Por cierto, no se trata en estos textos del acompañamiento en el sentido que le damos nosotros. Se trata más bien de una situación inversa. Ahí Dios se revela personalmente -directamente o por medio de un profeta-, mientras que el acompañante es justamente aquel que, no siendo Dios, debe "dejar inmediatamente obrar al Creador con su creatura, y a la creatura con su Creador y Señor" (EE. 15). Sin embargo es muy importante, tanto para el acompañante como para el acompañado, saber que el Dios verdadero es un Dios que acompaña, y esta convicción es el fundamento de la fe bíblica.

Porque Dios acompaña a su creatura, porque está presente y activo en cada instante de su existencia, en cada movimiento de su corazón, el hombre puede buscarlo, y buscar saber lo que Dios hace en su vida y lo que quiere hacer.

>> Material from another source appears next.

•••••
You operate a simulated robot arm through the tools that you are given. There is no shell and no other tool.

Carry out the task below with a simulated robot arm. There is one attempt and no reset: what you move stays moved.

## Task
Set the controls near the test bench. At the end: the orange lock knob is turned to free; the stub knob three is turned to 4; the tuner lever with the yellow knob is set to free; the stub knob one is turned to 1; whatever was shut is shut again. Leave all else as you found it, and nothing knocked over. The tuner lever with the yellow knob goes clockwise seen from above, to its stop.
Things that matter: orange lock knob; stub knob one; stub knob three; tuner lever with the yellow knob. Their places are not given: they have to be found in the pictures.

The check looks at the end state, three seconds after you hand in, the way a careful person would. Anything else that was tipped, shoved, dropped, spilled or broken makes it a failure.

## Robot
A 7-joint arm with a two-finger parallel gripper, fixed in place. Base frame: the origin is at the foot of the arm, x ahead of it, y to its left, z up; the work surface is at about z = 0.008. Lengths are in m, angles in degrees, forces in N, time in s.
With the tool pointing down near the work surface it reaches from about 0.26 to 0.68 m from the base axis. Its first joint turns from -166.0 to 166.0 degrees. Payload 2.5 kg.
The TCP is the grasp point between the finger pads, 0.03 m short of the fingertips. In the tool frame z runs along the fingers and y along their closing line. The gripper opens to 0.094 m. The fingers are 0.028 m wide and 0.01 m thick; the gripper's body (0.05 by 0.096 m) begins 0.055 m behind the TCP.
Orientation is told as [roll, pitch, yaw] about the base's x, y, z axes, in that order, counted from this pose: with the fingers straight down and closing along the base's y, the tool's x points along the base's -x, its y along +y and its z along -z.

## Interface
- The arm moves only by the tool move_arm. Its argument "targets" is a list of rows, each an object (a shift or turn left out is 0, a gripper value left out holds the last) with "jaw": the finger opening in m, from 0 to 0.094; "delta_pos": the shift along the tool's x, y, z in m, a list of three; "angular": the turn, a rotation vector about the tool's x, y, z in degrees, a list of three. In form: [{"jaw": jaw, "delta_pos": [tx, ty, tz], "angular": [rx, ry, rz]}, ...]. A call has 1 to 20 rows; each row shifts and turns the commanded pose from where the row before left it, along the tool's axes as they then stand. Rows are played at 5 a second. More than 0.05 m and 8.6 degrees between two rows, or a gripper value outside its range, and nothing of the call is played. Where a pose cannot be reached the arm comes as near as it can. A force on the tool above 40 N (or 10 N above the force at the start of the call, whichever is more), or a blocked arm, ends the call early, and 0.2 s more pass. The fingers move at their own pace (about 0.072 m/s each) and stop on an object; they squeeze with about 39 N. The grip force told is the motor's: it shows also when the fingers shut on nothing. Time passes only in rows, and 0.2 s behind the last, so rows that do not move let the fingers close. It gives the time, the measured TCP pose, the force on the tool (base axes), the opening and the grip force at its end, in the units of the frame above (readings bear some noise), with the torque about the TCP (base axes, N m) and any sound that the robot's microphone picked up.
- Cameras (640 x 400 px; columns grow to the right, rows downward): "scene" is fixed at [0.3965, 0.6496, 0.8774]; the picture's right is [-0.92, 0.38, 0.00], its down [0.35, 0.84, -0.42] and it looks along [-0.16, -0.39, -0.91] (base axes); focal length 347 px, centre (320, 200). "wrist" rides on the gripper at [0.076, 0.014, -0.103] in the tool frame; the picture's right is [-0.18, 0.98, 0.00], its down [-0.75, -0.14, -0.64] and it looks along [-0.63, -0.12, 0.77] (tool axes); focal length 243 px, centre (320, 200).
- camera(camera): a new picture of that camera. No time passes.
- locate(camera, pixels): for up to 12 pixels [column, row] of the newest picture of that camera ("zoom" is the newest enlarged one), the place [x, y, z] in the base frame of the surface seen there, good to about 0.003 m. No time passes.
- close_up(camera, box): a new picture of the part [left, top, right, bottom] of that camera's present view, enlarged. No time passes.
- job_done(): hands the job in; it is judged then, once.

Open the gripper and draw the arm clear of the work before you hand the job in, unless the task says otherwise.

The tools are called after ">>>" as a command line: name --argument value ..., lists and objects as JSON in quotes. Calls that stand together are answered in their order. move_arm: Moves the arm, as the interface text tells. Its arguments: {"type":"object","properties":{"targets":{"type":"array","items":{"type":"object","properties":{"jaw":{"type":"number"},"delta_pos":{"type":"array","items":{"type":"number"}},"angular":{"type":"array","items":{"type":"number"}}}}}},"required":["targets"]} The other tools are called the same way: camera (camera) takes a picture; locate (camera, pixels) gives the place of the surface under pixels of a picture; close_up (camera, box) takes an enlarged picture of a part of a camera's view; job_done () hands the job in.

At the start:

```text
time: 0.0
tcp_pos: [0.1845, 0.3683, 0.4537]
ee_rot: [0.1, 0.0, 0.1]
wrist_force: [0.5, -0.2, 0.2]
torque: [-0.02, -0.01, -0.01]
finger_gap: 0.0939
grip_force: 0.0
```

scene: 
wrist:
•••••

La presencia y la acción de los profetas en Israel revela dos aspectos esenciales y complementarios. Dios habla a sus profetas mano a mano, hace de ellos sus servidores: no dependen más que de Él y no son responsables más que ante Él. Pero este conocimiento personal que tienen del Señor les da el poder revelar a su pueblo la obra que Dios va a realizar. Mientras los cortesanos de Samaría se aturden en los placeres, el profeta Amós ha escuchado, más allá del horizonte, el rugido del Señor y el estrépito de los ejércitos en marcha, porque "no hace nada el Señor Dios sin revelar su secreto a sus siervos los profetas. Ruge el león, ¿quién no temerá? Habla el Señor Dios, ¿quién no va a profetizar?" (Am.3, 7-8). Cuando los deportados de Babilonia han perdido la esperanza, el profeta les anuncia la palabra de Dios: "Ahora, así dice Yahvé tu creador, Jacob, tu plasmador, Israel... Yo te he rescatado, te he llamado por tu nombre. Té eres mío. Si pasas por las aguas, Yo estoy contigo" (Is.43,1-2).

2. La obra de Dios: la fe

Este Dios que acompaña es el Dios del Evangelio, el Dios de Jesucristo. La correspondencia más explícita está desarrollada en el Evangelio de Juan, en el cap.6. La secuencia: tiempo de Pascua - pueblo alimentado en el desierto - paso milagroso del mar - murmuración de los discípulos (Jn.6,4. 11. 21.61), evoca ciertamente la secuencia del libro del Éxodo: fiesta de la Pascua, paso del mar, maná, murmuración del pueblo (Ex. 12-17). Y, detrás de las semejanzas intencionales, hay que ver los parentescos de fondo. La palabra de Jesús los pone a la luz: A la multitud que le pregunta: ¿qué hemos de hacer para obrar las obras de Dios"? Jesús responde: “la obra de Dios es que creáis… (Jn. 6,29). Alimentando a la gente, Jesús no manifiesta solamente su poder de hacer milagros; muestra que viene a realizar en el mundo una obra semejante a la que Dios había hecho por Israel: tomarlos a su cargo y conducirlos hasta la tierra prometida. Jesús se compromete a asegurar el futuro de sus discípulos y dar todo su sentido a su existencia.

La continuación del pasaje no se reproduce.